こうした具合に、文字で書かれていないところで起きた出来事まで考察していくと、小説の読み方は無限に広がります。しかも何人もが集まって感想を言い合えば、その楽しみは何倍にも増えます。課題図書型読書会がおもしろくて、やめられない理由です。

●名言がいっぱい 本作では至るところに名言・格言がちりばめられていて、「名言だけで1冊の本になる」と思えるほどです。 参加者が挙げた主な名言・格言は以下の通りです。

〈若人というのは徹夜で勉強しようと心に誓っても、十日のうち七日は寝てしまうものである。二十歳以上でないと徹夜することはできない。〉(p.61)

〈人間の心というのは宝の蔵なんだわ、それをいっぺんに空にすると、破産してしまうのよ。あたしたちって、びた一文も持っていないひとを容赦しないと同じように、感情がすっかりさらけだされるのも赦せないようにできている。〉(p.134)

〈青年というのは、不正のほうへ傾くときには、自分の姿を良心の鏡に映してみる勇気がないが、壮年は、すでにそこにおのれを見たことがある。それが、人生のこのふたつの段階の違いのすべてなのである。〉(p.202)

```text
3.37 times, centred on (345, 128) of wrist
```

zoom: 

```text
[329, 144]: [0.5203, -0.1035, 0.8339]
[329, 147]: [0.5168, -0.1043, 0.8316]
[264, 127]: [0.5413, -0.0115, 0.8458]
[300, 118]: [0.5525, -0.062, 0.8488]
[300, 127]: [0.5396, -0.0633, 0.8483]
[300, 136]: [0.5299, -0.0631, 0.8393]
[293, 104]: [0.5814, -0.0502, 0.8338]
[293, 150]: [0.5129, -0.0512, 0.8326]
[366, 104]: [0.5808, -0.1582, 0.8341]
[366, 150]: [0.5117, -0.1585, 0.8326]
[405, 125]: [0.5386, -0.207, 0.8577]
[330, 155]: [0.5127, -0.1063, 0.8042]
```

〈美しい魂を持っていると、この世間に長くとどまっていることができないんだ。実際、どうして偉大な感情が、みみっちくて、しみったれていて、浅薄な社会などと折りあってゆけるだろうか?〉(p.464)

●最後の一言の意味は? 名言の話から、「終わり方がカッコいい!」という話におよびました。本作はラスティニャックがパリを見下ろして「さあ今度は、おれとお前の勝負だ!」と叫ぶところで幕を引きます。 「チャゲアスを思い出した。まさに『殴りに行こうか』という感情だ」という感想や、「ゴリオ爺さんはパリの社交界に負けた。だから今度はラスティニャックがその敵討ちに行こうと宣言しているのだろう」という考察、そして「続きがありそう」「ここから物語が始まってもいいくらい」などと、悲劇でありながら一歩踏み出す前向きなしめくくりに、皆さん心地よい読後感を得られたようでした。

そんなこんなで、今回も2時間の会はあっという間に終了。 タイトルは退屈そうな『ゴリオ爺さん』も、読んで損なし、むしろ読まない人生こそ損だと思える一冊でした。

当読書会は、このあと第157回芥川賞・直木賞の候補作読み比べ&受賞予想大会に入るため、7月の課題図書型読書会はお休みします。 また8月にお会いしましょう!